The names listed by the spokesman were all pseudonyms and their real names were not known — though the pseudonyms included the names of some major Sunni Arab tribes.

The Islamic state is led by Abu Omar al-Baghdadi, who holds the title of “emir (prince) of the faithful.”

Sheik Abu Abdul-Rahman al-Falahi was named as the emir’s “first minister,” the spokesman said. Other positions included ministers of information, “prisoners and martyrs,” agriculture and health.

The video came on the heels of a rare public dispute between the coalition and other insurgent groups.

In past week, another Sunni insurgent group, the Islamic Army in Iraq, has issued statements accusing al-Qaida of killing its members and trying to force others to join its ranks. Al-Baghdadi tried to patch up the dispute by issuing a Web audiotape this week calling for unity and promising to punish any of his group’s members who kill other insurgents.

Al-Qaida in Iraq is blamed for some of the deadliest suicide bombings against Shiite civilians, as well as numerous attacks on U.S. troops and Iraqi soldiers and police. The U.S. military has blamed it for a devastating bombing Wednesday in Baghdad’s Sadriyah market.

The message came after hours after another video from the group showing a masked gunmen walking down a row of men, blindfolded and bound, shooting each in the back of the head.

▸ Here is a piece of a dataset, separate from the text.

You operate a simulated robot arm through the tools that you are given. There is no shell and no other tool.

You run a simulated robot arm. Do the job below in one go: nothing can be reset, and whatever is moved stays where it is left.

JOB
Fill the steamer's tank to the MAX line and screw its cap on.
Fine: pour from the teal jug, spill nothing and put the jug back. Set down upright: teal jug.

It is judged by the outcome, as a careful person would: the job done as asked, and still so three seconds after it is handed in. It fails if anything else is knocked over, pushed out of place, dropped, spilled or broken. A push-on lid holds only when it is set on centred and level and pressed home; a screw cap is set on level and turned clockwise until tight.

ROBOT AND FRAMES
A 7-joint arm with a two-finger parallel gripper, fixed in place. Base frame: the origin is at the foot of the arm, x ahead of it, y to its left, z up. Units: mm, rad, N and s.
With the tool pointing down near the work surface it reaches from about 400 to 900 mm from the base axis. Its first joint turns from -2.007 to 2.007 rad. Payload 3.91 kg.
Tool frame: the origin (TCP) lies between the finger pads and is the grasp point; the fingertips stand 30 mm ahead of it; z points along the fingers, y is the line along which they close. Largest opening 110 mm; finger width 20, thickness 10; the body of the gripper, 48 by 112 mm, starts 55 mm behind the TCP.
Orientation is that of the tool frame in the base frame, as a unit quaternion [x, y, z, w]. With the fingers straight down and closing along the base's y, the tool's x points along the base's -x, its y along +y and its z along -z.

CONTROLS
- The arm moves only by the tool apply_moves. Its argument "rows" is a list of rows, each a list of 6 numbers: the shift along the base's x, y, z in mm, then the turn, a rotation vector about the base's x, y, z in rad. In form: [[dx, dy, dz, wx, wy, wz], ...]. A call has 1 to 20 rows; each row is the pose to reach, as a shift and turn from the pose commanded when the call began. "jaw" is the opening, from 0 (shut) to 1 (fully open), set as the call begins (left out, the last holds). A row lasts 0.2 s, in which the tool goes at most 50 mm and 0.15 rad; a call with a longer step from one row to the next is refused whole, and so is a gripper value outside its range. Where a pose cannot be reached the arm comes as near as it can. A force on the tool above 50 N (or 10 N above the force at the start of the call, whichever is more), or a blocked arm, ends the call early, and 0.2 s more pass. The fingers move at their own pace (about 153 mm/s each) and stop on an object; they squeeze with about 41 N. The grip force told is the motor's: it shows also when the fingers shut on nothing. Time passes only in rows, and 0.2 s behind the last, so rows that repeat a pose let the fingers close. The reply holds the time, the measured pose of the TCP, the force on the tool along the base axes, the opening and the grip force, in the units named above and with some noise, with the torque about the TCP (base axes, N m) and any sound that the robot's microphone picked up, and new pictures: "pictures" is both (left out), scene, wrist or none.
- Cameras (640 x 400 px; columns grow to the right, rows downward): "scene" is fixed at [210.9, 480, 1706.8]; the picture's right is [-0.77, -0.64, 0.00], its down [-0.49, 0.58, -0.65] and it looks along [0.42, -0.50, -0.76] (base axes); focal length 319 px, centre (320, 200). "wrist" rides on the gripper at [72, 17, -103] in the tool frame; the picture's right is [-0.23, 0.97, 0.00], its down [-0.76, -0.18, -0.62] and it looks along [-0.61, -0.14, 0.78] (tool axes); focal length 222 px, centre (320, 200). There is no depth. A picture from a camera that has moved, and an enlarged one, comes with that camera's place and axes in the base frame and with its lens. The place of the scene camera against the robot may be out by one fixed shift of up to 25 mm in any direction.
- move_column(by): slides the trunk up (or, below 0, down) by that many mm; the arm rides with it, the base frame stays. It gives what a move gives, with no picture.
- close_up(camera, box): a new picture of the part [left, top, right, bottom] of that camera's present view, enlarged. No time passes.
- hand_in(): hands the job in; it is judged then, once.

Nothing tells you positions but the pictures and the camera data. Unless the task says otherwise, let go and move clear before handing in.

The video purported to show 20 Iraqi police and soldiers that the Islamic State in Iraq claimed six days earlier to have kidnapped northwest of Baghdad. It had threatened to kill them after 48 hours unless the government freed female prisoners and handed over police accused of rapes in the northern town of Tal Afar.

The Iraqi government has denied that 20 police and soldiers were kidnapped. Interior Ministry spokesman Brig. Gen. Abdul-Karim Khalaf said Thursday that the men in the video could not be identified and said the insurgents may have dressed up civilians to kill them.

“We checked with our commands then and all the troops were accounted for,” Khalaf told The Associated Press. “They are immoral criminals. They have used all criminal methods and we don’t rule out that they executed civilians who they dressed in military uniforms.”